• [DIRECTIONS FOR THIS TASK]
Locate "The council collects" and "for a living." in the source document, and write out these words with everything between them.

====== SOURCE DATA

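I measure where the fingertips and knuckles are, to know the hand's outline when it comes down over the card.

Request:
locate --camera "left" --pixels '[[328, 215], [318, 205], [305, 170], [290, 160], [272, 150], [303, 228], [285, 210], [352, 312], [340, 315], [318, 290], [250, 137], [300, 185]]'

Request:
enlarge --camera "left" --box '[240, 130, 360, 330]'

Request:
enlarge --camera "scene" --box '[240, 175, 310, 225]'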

============
====== SOURCE DOCUMENT

But vendors who spoke to Standardcommunity last week said banning vending in the city would condemn them into destitution as it would destroy their source of livelihood, making them incapable of sustaining their families.

A vendor, who only identified herself as Mai Lorraine and operates in Harare’s central business district, said council was not being considerate as vending was sustaining a number of families in the city.

She said apart from vending being a source of livelihood to many people, vendors also contributed significantly to council revenue in the form of rentals.

“Most of the people who rent houses in Harare are in the informal sector and are therefore, contributing the bulk of the revenue to the city, yet they want to harass us,” she said. “They are not only driving us into poverty, but they are also negatively affecting their revenue collection.”

The council collects rentals from vendors who operate in designated places both in the CBD and suburban areas.
Another vendor, Albert Mukwati said council was starting a “war” it would never win as a lot of people in Harare were surviving on informal trading.

With an 80% unemployment rate in the country, the majority of Zimbabweans have resorted to informal trading for a living.

“Council must not try to start a war by harassing us and preventing us from fending for our families because they will not win it,” he said. “People will have nowhere to go and will obviously react; and authorities would then think that people are pushing a political agenda, when in fact, it is a bread and butter issue.”

============

• [RESPONSE BELOW]
The council collects rentals from vendors who operate in designated places both in the CBD and suburban areas.
Another vendor, Albert Mukwati said council was starting a “war” it would never win as a lot of people in Harare were surviving on informal trading.

With an 80% unemployment rate in the country, the majority of Zimbabweans have resorted to informal trading for a living.